On August 1st, the Redundancy Board, chaired by Rashid Hossen, concluded the agreement. A final deal has been signed to settle the case of laid-off employees at Star Knitwear Ltd. The settlement involves the company’s Receiver Manager, Mustaq Osman, and representatives of the employees.
Under the agreement, 906 Mauritian and foreign workers are officially recognized as laid off. This status allows them to access the Workfare Programme, which provides financial support until they find new employment.
Most employees had previously accepted a proposed settlement that includes:
- Payment of 15 days’ salary per year of service
- Pro-rated payment of unused leave and year-end bonuses
- Priority payment of their dues from MauBank and the Mauritius Investment Corporation when assets are sold
- A commitment not to pursue legal action after signing the agreement
Only about 80 employees requested additional time to consider the deal. These employees signed the agreement in the presence of the Redundancy Board, officially closing the case for Star Knitwear Ltd.
Employees and company officials expressed gratitude to Rashid Hossen for his efforts in negotiating this settlement, which involved several difficult rounds of talks.
Star Knitwear’s debts are estimated at around Rs 1.5 billion, with assets valued at approximately Rs 200 million.
Since the company previously received significant funding from the Mauritius Investment Corporation (MIC) and MauBank to stay operational, the Receiver Manager has been asked to investigate for possible misappropriation of funds.
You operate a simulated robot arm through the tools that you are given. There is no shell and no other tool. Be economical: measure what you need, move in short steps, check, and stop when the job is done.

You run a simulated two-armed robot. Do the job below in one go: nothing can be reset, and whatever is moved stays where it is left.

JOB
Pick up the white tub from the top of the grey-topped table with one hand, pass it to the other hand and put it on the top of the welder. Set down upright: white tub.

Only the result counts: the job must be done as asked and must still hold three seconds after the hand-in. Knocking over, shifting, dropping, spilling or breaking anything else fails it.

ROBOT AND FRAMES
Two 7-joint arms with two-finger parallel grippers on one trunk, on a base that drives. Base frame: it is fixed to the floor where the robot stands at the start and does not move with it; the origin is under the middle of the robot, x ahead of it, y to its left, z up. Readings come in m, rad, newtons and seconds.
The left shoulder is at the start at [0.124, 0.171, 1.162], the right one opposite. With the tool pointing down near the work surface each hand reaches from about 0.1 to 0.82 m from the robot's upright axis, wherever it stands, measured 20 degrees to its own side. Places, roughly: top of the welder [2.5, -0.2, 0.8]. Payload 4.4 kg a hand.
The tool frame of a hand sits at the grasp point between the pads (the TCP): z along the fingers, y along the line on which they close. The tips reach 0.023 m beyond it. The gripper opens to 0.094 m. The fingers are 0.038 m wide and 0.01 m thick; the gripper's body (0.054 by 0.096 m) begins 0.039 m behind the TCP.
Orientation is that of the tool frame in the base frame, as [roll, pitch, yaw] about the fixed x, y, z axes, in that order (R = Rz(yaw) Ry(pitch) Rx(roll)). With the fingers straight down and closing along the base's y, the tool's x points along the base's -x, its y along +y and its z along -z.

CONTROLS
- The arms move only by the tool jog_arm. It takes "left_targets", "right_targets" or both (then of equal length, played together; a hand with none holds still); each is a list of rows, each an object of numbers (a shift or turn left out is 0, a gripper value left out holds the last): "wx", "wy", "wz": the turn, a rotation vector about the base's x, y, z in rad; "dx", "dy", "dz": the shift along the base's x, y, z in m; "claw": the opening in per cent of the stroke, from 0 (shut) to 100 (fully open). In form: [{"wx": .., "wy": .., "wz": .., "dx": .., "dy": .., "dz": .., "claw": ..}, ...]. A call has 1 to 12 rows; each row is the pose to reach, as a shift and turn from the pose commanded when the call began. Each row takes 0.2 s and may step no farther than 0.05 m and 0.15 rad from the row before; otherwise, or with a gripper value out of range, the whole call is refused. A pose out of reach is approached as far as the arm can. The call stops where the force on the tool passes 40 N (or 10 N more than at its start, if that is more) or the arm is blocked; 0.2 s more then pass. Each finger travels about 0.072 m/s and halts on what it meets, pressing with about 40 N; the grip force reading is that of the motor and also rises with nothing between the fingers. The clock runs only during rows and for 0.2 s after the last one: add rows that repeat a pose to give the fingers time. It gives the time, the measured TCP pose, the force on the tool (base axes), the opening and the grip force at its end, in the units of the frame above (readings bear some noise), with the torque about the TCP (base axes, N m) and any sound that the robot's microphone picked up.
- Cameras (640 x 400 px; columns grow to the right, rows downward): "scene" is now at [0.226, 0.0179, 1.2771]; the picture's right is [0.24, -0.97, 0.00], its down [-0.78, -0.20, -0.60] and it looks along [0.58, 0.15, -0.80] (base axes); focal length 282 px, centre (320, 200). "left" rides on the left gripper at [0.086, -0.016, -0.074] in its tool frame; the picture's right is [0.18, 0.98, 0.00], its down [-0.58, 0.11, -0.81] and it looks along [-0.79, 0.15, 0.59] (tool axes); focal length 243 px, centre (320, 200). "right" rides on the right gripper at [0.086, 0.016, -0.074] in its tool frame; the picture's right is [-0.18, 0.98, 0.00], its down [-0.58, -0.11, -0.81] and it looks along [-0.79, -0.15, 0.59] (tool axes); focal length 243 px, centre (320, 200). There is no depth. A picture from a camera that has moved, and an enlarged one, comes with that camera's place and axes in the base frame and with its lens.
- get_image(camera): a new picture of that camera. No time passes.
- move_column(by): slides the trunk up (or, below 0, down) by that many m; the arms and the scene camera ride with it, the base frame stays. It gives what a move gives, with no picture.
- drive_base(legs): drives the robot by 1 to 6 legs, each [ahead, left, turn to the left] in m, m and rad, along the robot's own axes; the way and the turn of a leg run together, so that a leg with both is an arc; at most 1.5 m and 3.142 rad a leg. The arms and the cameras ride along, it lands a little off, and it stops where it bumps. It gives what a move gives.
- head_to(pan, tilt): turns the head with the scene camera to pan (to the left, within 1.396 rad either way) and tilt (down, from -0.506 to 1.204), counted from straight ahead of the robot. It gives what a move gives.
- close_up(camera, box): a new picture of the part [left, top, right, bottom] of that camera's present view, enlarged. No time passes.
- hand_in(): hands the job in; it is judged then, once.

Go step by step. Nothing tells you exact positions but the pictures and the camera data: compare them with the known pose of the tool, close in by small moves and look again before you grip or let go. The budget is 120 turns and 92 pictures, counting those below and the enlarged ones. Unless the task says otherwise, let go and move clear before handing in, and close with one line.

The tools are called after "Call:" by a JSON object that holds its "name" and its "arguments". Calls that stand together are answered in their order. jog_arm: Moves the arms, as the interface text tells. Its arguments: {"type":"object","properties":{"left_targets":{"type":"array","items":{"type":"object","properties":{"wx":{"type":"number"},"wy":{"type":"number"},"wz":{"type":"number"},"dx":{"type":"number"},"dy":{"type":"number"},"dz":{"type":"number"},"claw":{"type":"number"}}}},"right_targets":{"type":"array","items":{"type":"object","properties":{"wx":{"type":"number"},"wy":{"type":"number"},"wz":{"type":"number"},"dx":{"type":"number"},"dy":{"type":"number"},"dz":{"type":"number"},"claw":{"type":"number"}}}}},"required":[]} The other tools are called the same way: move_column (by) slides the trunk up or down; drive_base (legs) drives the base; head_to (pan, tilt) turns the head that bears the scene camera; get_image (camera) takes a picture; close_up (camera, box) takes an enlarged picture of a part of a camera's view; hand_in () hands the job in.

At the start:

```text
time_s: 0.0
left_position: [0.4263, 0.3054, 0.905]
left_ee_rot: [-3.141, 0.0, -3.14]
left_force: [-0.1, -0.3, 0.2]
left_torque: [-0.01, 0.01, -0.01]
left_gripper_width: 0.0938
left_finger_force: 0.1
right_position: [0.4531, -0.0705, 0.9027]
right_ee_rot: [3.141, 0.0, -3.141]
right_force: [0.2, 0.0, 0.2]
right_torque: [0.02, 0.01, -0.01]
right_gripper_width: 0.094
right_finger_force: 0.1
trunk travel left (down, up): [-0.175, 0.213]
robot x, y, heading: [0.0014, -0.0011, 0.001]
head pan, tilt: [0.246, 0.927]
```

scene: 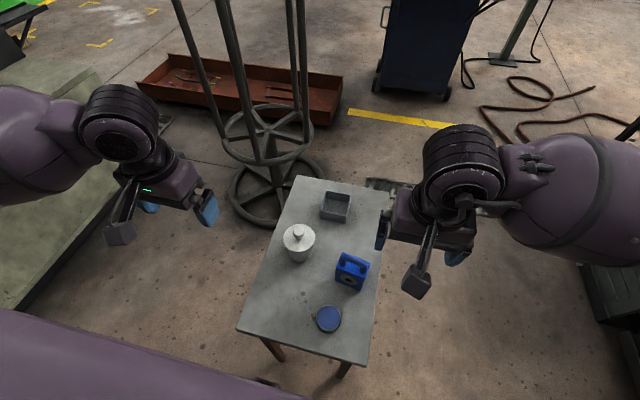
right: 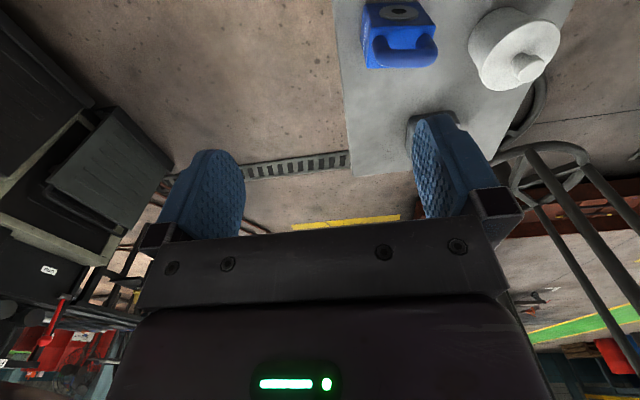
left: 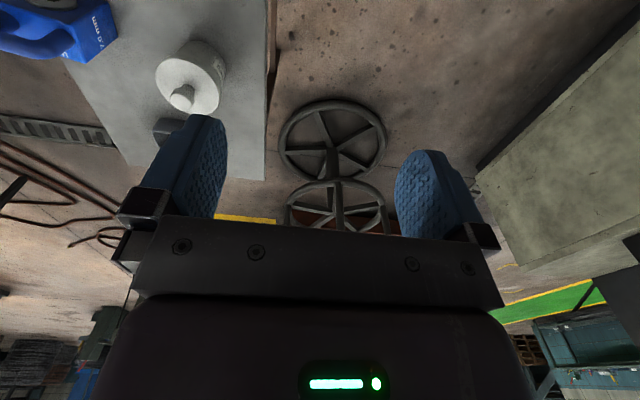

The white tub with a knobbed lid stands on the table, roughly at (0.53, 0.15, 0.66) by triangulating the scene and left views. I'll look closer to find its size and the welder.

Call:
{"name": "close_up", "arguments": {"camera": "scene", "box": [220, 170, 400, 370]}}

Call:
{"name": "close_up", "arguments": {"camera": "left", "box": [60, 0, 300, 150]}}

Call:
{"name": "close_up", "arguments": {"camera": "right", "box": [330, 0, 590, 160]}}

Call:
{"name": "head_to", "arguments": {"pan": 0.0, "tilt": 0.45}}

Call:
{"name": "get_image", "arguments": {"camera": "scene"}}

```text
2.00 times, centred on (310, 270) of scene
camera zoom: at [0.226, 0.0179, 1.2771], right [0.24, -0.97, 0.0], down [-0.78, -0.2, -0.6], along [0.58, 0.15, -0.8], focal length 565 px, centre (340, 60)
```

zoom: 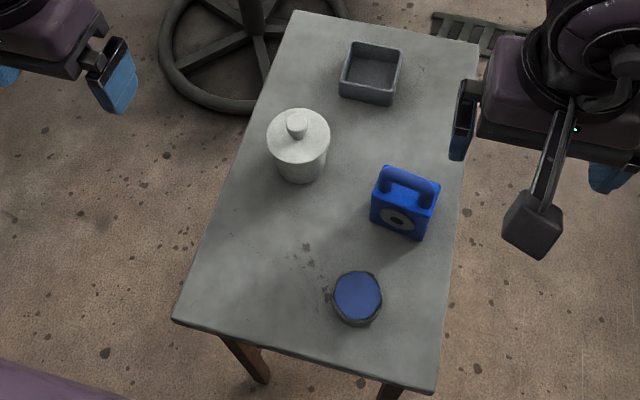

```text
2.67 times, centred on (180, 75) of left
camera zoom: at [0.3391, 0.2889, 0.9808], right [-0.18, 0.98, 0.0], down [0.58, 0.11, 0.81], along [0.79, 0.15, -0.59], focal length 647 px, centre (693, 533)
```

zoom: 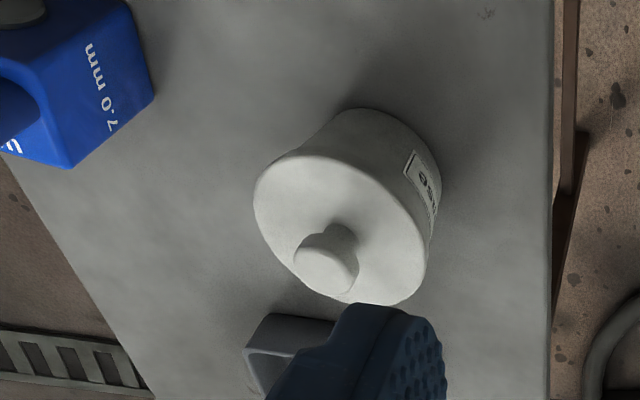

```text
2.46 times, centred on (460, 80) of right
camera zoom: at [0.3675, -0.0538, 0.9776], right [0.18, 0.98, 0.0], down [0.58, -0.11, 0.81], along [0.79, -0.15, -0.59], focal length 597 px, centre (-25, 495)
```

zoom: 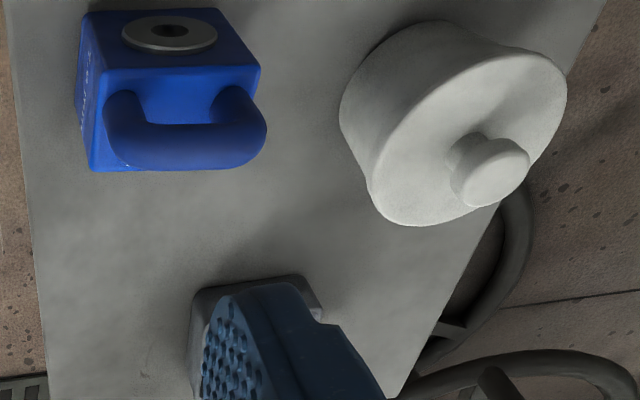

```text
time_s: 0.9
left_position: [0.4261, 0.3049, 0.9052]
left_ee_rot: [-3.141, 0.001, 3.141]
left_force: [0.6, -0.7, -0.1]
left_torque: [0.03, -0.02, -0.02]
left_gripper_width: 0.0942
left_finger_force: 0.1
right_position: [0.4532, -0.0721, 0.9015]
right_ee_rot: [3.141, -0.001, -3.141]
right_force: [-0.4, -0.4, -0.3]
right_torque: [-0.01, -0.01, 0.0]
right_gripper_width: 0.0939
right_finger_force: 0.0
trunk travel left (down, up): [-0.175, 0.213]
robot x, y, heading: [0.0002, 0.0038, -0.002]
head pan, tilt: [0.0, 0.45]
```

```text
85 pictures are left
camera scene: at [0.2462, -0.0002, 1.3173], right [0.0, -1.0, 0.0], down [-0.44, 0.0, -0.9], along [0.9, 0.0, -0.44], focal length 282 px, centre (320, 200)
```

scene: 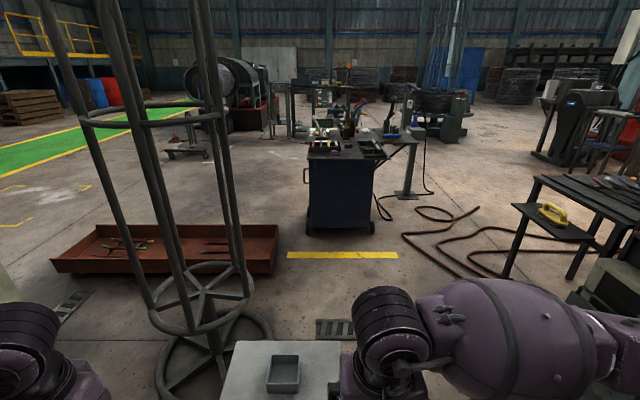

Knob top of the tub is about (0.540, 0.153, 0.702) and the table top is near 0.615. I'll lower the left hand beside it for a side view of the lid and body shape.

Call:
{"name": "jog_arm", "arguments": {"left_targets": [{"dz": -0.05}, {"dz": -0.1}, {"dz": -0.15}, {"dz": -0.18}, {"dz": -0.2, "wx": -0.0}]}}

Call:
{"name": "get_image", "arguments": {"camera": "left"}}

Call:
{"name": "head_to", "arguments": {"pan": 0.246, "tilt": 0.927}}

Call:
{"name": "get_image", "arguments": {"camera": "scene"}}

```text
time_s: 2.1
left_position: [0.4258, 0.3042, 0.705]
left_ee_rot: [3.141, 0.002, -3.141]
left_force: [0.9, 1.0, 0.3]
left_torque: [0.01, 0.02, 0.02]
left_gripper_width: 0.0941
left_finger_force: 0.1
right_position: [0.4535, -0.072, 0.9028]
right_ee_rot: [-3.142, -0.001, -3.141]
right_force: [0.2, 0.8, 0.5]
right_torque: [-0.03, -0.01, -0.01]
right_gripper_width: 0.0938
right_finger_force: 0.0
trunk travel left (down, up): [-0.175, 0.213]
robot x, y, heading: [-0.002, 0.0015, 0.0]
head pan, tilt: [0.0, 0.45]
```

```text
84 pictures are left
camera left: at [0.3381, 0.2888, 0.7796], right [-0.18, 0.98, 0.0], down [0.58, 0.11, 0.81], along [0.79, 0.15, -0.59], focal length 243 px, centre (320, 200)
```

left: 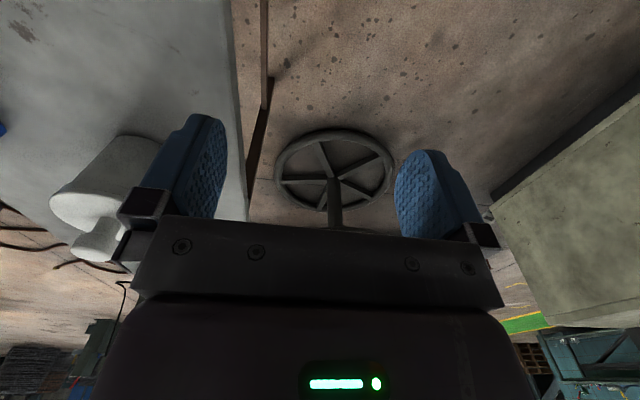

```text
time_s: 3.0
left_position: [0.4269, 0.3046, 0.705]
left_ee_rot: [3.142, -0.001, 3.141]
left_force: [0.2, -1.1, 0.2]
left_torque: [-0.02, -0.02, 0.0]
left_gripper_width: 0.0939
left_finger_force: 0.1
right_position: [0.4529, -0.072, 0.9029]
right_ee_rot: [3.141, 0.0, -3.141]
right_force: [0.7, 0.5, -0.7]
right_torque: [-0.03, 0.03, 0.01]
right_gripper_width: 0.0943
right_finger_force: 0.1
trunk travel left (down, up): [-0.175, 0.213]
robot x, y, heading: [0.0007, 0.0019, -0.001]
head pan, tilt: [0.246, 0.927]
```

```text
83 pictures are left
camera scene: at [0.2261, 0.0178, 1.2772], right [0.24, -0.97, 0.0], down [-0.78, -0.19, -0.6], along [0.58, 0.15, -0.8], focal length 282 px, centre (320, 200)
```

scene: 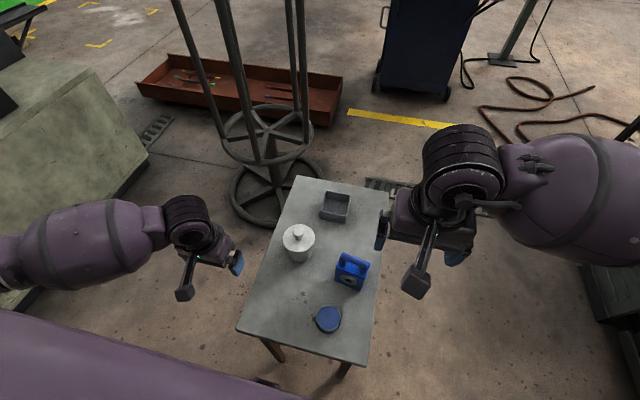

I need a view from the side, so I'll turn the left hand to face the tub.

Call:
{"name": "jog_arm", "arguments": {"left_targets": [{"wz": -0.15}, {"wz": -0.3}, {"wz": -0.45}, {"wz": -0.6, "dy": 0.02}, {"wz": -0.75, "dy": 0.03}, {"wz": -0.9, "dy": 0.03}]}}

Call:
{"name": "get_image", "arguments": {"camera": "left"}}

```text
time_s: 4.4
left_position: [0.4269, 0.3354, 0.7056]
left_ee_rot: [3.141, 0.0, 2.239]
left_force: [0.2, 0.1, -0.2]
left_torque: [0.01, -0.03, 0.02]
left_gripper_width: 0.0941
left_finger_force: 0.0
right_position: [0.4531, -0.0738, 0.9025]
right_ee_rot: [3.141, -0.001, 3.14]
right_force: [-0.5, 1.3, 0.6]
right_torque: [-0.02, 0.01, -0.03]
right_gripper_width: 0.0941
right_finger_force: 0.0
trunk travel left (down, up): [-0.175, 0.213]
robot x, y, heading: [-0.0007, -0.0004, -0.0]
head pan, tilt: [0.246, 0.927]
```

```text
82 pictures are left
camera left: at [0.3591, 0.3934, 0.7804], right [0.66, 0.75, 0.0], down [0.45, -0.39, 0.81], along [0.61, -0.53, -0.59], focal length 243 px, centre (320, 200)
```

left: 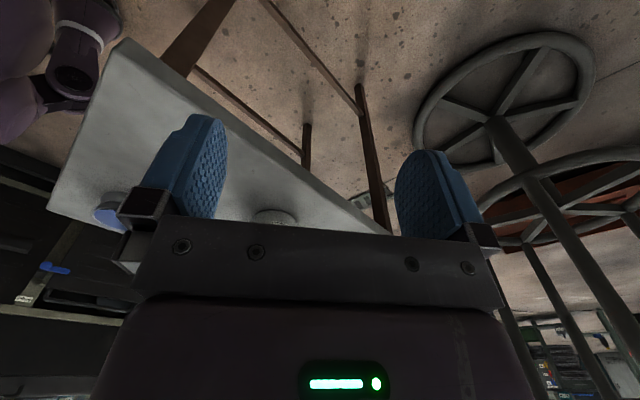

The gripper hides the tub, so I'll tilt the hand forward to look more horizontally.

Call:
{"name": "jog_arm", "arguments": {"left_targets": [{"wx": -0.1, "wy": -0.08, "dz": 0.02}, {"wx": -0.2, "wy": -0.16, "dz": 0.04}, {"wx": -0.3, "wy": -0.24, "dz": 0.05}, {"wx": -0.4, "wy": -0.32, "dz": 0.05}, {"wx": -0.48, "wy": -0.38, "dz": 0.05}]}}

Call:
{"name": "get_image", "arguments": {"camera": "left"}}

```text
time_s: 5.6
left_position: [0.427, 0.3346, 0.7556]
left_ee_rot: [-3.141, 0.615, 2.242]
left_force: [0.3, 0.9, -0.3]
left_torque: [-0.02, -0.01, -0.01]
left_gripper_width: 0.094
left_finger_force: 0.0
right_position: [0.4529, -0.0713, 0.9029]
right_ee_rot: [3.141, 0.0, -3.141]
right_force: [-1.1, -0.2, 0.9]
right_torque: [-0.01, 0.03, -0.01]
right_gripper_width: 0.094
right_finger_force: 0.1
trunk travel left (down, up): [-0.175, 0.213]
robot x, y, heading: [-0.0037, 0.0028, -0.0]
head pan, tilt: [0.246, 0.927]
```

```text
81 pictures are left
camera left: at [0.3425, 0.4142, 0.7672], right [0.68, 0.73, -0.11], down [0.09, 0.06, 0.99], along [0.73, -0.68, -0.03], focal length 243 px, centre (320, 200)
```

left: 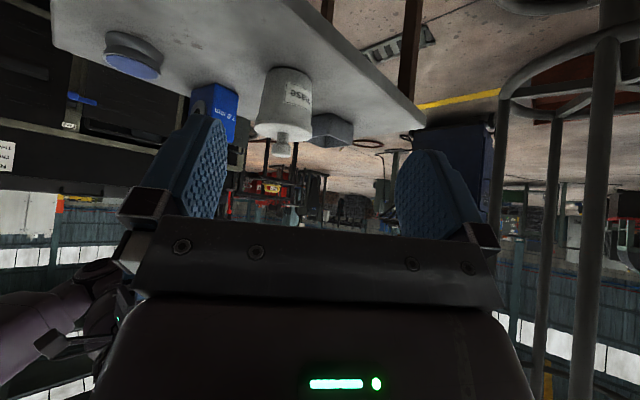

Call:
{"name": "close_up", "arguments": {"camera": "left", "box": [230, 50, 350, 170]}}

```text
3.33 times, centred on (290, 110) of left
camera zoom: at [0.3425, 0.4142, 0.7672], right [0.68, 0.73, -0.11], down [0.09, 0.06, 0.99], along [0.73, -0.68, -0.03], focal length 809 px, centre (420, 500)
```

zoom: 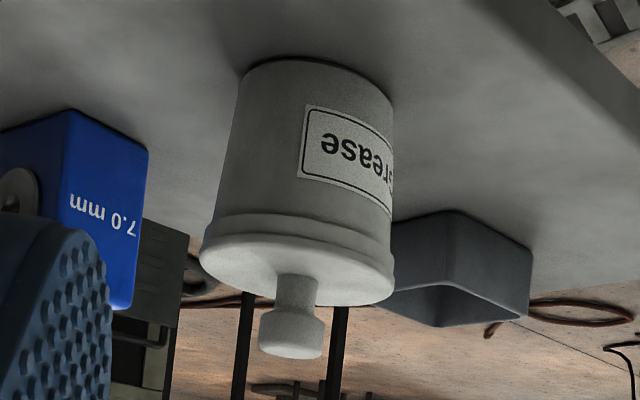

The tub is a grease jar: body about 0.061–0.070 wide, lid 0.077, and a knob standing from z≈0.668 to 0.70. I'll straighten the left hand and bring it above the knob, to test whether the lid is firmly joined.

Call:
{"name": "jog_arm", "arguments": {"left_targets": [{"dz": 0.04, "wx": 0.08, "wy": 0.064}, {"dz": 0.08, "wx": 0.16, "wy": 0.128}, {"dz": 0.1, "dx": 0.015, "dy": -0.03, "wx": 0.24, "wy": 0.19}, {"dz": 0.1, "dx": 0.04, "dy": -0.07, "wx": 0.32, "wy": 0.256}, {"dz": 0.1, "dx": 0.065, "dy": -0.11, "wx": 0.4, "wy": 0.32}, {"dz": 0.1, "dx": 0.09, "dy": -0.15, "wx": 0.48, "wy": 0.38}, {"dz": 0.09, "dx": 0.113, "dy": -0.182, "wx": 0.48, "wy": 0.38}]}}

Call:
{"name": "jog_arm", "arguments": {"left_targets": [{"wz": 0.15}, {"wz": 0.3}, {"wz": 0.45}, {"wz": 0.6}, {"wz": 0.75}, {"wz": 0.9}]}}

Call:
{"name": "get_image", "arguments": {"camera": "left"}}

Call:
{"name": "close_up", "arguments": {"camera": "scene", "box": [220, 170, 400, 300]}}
As the company was unable to pay salaries, the Ministry of Labour intervened to ensure workers received wages through the Wage Guaranteed Fund, part of the Workers’ Rights Act. This fund can cover wages for up to three months.
Reacting to the outcome, Reeaz Chuttoo, head of the Confederation of Public and Private Sector Workers, welcomed the resolution.
He called on the government to settle the company’s debts with MIC and other institutions so that workers and the Receiver Manager can be paid first when assets are sold.
Chuttoo also expressed satisfaction that workers agreed to the proposed compensation of 15 days’ pay per year of service, along with reimbursement for unused leave and vacation leave.
He explained that the union supported this because the company lacks funds. Pursuing legal action for three months’ pay per year would have been futile, he added.